Los entendidos dicen que es uno de los “palos” o formas fundamentales del flamenco, un estilo musical heredero de la mezcla cultural de moros, gitanos, judíos y cristianos propia de esa región del Mediterráneo. Se llama soleá porque sus letras, por lo general versos cortos y precisos, hablan de desgracias y decepciones personalísimas. Confieso que nunca entiendo lo que dicen los “cantaores”, porque sus palabras libran batallas con el batir de palmas, los requiebros, quejidos, toque de cajones y guitarras y, sobre todo, con bailaores y bailaoras que irrumpen pasionalmente a escena cuando el “duende” se apodera del lugar.
La verdad es que no me importa no entenderlas. Lo que me seduce es la manera como esa música remueve mis emociones, que brotan desde fondos que ni siquiera conozco. Luego, en calma, leo letras como esta: “Quisiera por ocasiones/ estar loco y no sentir / que el ser loco quita penas / penas que no tienen fin”.

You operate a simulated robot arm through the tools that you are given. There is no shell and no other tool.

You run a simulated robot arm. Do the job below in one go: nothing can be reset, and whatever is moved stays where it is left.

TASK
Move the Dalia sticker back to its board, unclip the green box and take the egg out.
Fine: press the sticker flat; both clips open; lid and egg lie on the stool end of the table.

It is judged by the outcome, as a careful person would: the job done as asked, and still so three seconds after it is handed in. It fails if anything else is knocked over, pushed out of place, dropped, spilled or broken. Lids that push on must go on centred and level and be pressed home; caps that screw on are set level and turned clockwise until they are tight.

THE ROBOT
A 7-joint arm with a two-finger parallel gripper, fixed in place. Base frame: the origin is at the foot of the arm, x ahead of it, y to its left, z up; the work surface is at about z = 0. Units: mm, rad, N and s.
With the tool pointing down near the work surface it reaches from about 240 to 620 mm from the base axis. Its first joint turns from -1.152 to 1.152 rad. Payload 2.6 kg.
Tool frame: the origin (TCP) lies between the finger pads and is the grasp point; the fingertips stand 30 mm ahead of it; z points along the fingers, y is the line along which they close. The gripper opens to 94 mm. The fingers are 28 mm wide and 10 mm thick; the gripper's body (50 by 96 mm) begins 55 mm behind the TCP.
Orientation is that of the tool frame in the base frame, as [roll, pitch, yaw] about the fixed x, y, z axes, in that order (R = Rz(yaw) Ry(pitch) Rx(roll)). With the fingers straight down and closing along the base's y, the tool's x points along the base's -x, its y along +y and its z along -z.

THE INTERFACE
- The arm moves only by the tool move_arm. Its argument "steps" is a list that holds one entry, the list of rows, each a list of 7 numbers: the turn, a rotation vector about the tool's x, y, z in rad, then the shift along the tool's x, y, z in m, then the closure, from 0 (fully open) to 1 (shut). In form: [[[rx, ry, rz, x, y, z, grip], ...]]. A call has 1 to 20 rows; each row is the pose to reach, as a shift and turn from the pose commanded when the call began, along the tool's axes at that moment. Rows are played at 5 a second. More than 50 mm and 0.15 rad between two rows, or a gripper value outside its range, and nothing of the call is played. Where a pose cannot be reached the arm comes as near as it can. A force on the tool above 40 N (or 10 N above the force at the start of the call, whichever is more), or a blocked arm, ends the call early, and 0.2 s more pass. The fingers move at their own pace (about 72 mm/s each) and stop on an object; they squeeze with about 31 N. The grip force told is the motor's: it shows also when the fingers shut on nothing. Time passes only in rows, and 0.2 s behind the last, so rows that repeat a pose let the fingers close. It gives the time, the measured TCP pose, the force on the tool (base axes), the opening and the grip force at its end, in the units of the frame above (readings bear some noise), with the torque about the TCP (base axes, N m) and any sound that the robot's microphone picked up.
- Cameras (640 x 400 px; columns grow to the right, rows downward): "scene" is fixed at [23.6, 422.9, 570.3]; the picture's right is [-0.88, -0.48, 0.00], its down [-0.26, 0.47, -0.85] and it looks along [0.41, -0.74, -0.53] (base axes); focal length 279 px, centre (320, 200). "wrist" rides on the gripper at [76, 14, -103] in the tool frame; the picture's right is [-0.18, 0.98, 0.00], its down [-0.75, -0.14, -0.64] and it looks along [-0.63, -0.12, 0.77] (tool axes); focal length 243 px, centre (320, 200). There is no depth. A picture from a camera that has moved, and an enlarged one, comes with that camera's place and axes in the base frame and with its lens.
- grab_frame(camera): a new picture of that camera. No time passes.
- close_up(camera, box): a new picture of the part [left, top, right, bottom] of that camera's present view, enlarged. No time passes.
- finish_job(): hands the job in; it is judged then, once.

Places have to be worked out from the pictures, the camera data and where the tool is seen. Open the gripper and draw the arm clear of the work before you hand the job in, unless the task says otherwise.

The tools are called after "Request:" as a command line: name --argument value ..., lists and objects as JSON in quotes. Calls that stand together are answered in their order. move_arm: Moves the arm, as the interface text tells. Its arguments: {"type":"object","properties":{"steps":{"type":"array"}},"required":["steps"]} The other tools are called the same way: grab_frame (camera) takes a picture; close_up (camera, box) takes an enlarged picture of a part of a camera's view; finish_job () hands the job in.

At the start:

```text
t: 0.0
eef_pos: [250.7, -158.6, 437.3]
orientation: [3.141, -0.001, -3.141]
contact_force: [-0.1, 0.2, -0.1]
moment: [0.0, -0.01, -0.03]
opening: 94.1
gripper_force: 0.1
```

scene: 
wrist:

Y es que las pasiones están íntimamente maridadas con la violencia. Es un ni modo, propio de la antropología humana. El flamenco retrata (como en todo el Mediterráneo, según atestiguan los ritmos salvajes del Magreb o la música de los Balcanes), lo que Serrat canta: “Que en la piel tengo el sabor amargo del llanto eterno/ Que han vertido en ti cien pueblos de Algeciras a Estambul”.
Me seduce el flamenco, como pueden apreciar, pero, por razones que no son pasionales, abrazo la voz suave y melodiosa de los calipsos de Ferguson. Incluso los ritmos un tanto anodinos, a mi entender, de nuestro folclor. Y esas razones tienen que ver con que son expresiones de una tierra de paz. Y eso me aquerencia a ellas, suave y delicadamente, y me niego a soltarlas.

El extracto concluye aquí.